John has friends who really like to hang in the Delta lounge and eat the free yogurt, but John is not enough of a VIP to have access to these lounges, although he should of course be much more of a VIP globally than he is! The world does not agree and says that he neither has the bare minimum to be a VIP nor is he able to pay to be a VIP. On the other hand: Every 1 out of 10 times when John hits a jukebox, one of his songs comes on. The Delta Sky Lounge doesn't seem to be worth it anyway, not even if it were free. They have some cereal and some oranges, but the room is full of people who are just sad. They are only there because it is special. It is this cultural thing we have where everybody wants to be sequestered.

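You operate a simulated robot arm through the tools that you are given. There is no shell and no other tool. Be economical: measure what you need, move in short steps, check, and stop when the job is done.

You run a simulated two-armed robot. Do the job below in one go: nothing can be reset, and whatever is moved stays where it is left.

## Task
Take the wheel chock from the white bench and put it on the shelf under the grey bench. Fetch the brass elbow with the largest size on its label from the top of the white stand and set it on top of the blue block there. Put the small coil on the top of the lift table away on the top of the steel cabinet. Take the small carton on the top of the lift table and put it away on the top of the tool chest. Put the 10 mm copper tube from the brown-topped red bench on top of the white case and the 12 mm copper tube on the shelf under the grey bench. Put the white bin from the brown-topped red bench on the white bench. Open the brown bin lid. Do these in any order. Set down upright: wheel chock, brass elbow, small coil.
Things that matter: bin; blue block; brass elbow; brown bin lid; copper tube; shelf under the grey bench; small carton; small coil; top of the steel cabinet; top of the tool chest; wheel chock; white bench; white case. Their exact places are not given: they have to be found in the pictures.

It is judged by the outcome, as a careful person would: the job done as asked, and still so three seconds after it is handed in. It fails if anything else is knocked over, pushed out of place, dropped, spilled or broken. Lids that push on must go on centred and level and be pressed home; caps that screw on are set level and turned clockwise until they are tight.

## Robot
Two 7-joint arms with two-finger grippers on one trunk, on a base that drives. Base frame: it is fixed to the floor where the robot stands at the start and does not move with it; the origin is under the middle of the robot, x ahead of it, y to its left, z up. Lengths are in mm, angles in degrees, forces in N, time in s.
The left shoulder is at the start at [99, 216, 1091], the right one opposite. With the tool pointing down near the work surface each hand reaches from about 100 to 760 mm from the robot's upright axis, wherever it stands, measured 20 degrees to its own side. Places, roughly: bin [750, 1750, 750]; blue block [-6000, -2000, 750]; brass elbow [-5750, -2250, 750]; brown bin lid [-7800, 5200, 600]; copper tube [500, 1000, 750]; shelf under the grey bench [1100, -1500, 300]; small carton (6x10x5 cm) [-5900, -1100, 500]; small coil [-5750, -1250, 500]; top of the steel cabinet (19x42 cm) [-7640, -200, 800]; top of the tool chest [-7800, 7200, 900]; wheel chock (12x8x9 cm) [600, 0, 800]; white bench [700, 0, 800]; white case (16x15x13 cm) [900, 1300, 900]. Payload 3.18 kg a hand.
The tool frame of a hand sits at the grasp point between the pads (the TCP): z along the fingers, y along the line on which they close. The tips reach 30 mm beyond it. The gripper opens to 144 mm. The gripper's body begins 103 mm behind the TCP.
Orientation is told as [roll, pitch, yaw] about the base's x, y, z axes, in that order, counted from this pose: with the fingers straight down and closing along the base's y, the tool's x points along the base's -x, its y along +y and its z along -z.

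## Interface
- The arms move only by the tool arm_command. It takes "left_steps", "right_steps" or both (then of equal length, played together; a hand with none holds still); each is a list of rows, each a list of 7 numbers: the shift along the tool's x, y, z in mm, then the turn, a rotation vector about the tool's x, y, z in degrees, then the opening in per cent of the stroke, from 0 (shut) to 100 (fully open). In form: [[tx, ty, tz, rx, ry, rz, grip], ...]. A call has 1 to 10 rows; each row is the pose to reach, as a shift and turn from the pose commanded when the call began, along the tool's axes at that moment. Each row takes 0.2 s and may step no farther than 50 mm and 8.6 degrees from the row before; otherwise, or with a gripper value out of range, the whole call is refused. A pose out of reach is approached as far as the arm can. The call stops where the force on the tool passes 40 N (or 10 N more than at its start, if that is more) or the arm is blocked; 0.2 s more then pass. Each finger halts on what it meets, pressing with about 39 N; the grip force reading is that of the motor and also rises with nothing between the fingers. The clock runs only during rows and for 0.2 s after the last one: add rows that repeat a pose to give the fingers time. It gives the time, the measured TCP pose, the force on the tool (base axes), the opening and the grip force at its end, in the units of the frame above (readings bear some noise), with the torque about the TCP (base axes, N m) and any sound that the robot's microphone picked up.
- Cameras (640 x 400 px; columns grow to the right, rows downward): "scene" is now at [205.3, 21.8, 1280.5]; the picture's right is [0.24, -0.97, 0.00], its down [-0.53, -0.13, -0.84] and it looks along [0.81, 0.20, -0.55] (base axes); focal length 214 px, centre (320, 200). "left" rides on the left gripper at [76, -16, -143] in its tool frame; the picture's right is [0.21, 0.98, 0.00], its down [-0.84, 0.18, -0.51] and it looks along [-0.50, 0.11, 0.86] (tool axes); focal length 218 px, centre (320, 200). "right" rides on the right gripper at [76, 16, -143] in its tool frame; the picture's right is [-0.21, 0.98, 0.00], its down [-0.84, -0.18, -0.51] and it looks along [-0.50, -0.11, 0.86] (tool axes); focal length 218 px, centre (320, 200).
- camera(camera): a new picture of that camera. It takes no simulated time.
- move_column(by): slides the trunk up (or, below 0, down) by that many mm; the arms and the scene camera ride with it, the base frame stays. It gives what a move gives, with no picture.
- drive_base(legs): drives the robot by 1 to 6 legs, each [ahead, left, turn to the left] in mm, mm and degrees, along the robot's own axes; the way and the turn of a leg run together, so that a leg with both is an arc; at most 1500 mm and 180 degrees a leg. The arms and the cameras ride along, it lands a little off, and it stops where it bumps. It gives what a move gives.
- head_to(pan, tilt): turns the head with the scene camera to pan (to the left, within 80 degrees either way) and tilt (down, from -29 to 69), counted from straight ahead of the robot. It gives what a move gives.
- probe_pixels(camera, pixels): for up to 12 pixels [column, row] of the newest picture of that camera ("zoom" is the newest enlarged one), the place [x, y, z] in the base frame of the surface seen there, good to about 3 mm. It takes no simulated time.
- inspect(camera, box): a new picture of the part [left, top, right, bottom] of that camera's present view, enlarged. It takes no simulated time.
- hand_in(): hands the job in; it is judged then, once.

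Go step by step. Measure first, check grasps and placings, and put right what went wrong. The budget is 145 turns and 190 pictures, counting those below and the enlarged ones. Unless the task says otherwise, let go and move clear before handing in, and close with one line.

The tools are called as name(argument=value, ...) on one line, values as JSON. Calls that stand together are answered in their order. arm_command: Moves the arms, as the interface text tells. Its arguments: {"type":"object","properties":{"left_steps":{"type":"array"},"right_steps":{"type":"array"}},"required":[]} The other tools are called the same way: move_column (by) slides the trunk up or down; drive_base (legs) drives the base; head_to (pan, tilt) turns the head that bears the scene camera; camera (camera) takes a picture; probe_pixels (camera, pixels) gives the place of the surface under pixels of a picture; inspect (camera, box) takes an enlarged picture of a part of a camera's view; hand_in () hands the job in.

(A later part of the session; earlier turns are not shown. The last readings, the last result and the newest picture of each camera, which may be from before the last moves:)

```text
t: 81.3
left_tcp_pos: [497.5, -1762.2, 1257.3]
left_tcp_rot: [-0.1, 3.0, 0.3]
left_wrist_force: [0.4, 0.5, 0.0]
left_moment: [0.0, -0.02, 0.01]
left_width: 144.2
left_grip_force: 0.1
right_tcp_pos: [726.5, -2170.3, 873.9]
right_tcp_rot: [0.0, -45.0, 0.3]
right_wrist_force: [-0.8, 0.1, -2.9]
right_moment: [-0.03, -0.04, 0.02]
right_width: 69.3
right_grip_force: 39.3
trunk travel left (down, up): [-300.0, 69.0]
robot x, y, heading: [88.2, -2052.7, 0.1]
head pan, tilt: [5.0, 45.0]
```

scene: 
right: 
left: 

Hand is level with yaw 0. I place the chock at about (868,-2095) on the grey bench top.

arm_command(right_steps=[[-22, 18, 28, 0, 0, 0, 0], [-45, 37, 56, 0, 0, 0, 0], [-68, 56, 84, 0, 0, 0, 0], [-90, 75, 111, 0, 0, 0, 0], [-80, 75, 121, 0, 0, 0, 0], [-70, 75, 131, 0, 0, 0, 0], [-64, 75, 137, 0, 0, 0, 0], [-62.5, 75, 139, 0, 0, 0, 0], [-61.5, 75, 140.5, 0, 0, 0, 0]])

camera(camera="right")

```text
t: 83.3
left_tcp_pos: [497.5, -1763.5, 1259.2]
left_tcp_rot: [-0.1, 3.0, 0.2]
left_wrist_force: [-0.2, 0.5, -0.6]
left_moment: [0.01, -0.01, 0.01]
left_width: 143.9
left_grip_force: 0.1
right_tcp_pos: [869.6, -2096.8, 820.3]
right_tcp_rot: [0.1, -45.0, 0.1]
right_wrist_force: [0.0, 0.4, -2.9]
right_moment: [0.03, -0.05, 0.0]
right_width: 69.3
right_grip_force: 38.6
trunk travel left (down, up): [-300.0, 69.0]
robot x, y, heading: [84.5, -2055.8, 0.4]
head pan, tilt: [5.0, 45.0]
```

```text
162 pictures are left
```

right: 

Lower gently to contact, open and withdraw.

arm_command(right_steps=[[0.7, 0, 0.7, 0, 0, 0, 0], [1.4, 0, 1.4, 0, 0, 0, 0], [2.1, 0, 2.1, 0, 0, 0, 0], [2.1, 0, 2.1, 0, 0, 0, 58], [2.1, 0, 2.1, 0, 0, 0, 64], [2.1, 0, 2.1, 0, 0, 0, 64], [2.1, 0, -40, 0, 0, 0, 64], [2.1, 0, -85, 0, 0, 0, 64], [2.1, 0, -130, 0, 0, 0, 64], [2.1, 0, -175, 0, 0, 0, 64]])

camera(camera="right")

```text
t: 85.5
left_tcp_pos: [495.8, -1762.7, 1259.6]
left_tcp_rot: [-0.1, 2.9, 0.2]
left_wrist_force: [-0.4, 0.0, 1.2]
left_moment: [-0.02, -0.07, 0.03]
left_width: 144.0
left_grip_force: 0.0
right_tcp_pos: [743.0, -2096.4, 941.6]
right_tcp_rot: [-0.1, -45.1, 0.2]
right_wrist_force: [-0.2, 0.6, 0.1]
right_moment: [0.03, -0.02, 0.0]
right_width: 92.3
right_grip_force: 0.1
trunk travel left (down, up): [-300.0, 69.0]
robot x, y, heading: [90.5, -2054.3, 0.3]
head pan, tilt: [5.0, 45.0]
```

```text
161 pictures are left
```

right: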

Dan was in the American Airlines lounge in Dallas once, and inside there you are literally above everyone else, looking down on them. Some of their lounges have free food, some of them have restaurants, but Dan never got that sad vibe that John is talking about. When Dan had a 2,5 hour layover and the airport was crowded and noisy, he went in there, plugged everything in that he had and relaxed, which is of course the perfect circumstances why a thing like that lounge was made. John instead just wanders around, looks at some "I've been in Denver" teddy bears, plays a little Bejeweled on his phone and there go 2,5 hours! He does not need to sit in some special lounge with his laptop and work on his presentation, because he does not have a presentation. It is what you see! John is not a business person doing business. He does deeply care about getting the right airplane seat, but he doesn't care about anything else. Just throw your bag down in a corner of an empty departure hall and take a nap! He even has a pretty good built-in clock to wake him up in time, which is a really good talent to have! All of his bags are soft, pouchy, leather bags that can double as a pillow. Incidentally, they had "Away" as the sponsor for this episode and his daughter loves her Minion-styled, hardcover wheely bag.

F-104 Starfighter (RW63)

At on time in Chattanooga, Tennessee there was a privately owned F-104 Starfighter strafing the sky. They are not built to be quiet. This was peculiar, because you don't see them anymore, not even at airshows and John might not have seen one in flight before that day.

The introduction of the Boeing 747 of the lake in Seattle (RW69)

Seattle has always used this long lake to run jetboats or helicopters. When they introduced the Boeing 747 in 1989, they did it at the Seafair and flew a long low pass right in the center of the lake. Even more famously, they had their well-known test pilot Tex Johnston flying the jet and he did a barrell roll right down in the center of the lake without having told anybody he was going to do it. There were 10s of thousands of people lining the lake and no one managed to take a picture of the plane upside down. When he landed they were super-mad at him, but he told them he just sold them 1000 airplanes by doing that.